What is asked:
Every line of the material below must be repeated exactly.

Collected material:
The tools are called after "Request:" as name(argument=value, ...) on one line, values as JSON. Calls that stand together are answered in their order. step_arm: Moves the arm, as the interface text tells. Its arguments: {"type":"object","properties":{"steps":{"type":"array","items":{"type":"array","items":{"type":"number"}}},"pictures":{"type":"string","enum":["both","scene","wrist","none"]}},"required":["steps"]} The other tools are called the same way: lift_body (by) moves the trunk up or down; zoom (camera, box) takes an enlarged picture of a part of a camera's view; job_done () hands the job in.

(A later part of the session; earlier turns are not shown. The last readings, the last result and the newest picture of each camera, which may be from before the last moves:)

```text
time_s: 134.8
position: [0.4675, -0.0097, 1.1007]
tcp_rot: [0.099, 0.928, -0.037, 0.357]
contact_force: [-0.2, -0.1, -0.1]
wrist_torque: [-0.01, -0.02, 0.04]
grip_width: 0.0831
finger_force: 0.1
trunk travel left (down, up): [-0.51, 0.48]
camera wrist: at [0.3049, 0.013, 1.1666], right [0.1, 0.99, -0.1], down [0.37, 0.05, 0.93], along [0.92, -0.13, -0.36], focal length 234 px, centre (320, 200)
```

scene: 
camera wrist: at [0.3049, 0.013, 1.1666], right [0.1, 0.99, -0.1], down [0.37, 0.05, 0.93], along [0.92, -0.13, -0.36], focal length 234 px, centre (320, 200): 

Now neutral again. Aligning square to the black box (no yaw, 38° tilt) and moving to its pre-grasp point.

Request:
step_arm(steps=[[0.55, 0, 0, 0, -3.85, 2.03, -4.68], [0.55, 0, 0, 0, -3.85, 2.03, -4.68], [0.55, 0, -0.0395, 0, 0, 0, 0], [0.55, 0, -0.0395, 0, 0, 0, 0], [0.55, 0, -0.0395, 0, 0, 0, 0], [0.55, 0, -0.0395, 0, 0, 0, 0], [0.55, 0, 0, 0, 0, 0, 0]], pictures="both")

Finished answer:
The tools are called after "Request:" as name(argument=value, ...) on one line, values as JSON. Calls that stand together are answered in their order. step_arm: Moves the arm, as the interface text tells. Its arguments: {"type":"object","properties":{"steps":{"type":"array","items":{"type":"array","items":{"type":"number"}}},"pictures":{"type":"string","enum":["both","scene","wrist","none"]}},"required":["steps"]} The other tools are called the same way: lift_body (by) moves the trunk up or down; zoom (camera, box) takes an enlarged picture of a part of a camera's view; job_done () hands the job in.

(A later part of the session; earlier turns are not shown. The last readings, the last result and the newest picture of each camera, which may be from before the last moves:)

```text
time_s: 134.8
position: [0.4675, -0.0097, 1.1007]
tcp_rot: [0.099, 0.928, -0.037, 0.357]
contact_force: [-0.2, -0.1, -0.1]
wrist_torque: [-0.01, -0.02, 0.04]
grip_width: 0.0831
finger_force: 0.1
trunk travel left (down, up): [-0.51, 0.48]
camera wrist: at [0.3049, 0.013, 1.1666], right [0.1, 0.99, -0.1], down [0.37, 0.05, 0.93], along [0.92, -0.13, -0.36], focal length 234 px, centre (320, 200)
```

scene: 
camera wrist: at [0.3049, 0.013, 1.1666], right [0.1, 0.99, -0.1], down [0.37, 0.05, 0.93], along [0.92, -0.13, -0.36], focal length 234 px, centre (320, 200): 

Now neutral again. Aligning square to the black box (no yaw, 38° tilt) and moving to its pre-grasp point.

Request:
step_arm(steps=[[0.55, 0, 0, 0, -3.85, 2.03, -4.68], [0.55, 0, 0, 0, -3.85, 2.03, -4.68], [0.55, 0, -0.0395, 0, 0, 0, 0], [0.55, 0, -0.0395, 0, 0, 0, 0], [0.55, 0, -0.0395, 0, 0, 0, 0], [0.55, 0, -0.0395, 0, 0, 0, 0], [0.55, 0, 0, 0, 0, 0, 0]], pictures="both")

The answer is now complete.